-- Start --

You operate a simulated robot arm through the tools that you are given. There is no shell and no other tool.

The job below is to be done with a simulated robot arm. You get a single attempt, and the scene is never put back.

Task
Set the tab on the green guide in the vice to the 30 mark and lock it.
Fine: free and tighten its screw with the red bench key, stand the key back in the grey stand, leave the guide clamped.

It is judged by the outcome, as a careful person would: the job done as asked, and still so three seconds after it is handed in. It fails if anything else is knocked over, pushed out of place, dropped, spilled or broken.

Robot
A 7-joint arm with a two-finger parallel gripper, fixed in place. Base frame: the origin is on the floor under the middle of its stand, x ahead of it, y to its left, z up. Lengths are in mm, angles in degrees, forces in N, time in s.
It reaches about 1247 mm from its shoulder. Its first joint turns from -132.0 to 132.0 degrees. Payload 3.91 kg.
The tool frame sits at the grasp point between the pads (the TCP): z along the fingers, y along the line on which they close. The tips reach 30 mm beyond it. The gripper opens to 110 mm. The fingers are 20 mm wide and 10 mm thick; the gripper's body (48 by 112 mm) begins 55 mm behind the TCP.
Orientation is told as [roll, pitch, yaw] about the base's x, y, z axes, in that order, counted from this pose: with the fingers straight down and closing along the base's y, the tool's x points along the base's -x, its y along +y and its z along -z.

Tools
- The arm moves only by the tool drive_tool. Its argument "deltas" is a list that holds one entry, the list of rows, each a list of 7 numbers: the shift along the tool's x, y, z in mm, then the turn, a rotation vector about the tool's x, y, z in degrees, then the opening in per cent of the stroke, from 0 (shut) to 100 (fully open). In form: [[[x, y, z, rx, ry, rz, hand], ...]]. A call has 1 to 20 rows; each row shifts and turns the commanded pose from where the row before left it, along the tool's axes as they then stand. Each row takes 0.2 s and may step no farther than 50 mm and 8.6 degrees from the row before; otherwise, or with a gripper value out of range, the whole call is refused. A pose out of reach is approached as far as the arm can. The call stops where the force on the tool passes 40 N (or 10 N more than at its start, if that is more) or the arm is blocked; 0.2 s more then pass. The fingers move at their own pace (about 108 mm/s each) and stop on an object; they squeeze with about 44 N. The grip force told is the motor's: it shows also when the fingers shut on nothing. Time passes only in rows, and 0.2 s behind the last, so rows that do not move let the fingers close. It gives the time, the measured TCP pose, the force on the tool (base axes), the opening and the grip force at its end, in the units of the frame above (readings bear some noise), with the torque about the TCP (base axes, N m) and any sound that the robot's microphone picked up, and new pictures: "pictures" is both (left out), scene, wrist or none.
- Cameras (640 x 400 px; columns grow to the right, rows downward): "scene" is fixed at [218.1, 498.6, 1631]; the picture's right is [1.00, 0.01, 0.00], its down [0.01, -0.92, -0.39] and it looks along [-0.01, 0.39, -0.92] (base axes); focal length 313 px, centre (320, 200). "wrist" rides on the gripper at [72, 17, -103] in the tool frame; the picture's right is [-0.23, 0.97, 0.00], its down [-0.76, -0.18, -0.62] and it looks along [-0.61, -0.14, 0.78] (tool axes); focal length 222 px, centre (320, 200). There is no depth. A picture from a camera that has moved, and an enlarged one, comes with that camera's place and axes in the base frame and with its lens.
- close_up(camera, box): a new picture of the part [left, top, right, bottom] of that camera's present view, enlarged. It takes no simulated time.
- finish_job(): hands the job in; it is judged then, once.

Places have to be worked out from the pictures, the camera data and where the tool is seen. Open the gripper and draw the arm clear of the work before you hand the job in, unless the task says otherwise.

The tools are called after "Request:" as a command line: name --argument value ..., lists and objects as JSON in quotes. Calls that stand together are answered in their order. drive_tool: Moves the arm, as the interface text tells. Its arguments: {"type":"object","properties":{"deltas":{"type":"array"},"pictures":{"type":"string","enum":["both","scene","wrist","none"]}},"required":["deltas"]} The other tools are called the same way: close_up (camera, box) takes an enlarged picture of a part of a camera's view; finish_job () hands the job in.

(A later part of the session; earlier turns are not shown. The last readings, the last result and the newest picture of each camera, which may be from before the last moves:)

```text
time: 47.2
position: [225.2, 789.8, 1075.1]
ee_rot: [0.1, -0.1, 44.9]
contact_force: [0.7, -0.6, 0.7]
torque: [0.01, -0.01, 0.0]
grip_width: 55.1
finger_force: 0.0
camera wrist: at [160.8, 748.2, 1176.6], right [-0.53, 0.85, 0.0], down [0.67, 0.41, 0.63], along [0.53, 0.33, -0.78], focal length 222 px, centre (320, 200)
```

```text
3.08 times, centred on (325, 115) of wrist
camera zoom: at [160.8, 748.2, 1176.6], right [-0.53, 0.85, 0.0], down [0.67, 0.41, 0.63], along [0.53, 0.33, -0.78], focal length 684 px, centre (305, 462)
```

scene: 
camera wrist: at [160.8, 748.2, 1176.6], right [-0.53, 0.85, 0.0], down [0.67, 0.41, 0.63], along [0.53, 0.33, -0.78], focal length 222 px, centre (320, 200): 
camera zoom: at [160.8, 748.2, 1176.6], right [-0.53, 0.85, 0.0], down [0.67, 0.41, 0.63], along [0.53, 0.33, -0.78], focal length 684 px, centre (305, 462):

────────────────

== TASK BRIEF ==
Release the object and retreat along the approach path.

-- End --

== TASK BRIEF ==
Using the material above, gather every line that includes "zoom".

== RESULT OF THE EXERCISE ==
camera zoom: at [160.8, 748.2, 1176.6], right [-0.53, 0.85, 0.0], down [0.67, 0.41, 0.63], along [0.53, 0.33, -0.78], focal length 684 px, centre (305, 462)
camera zoom: at [160.8, 748.2, 1176.6], right [-0.53, 0.85, 0.0], down [0.67, 0.41, 0.63], along [0.53, 0.33, -0.78], focal length 684 px, centre (305, 462):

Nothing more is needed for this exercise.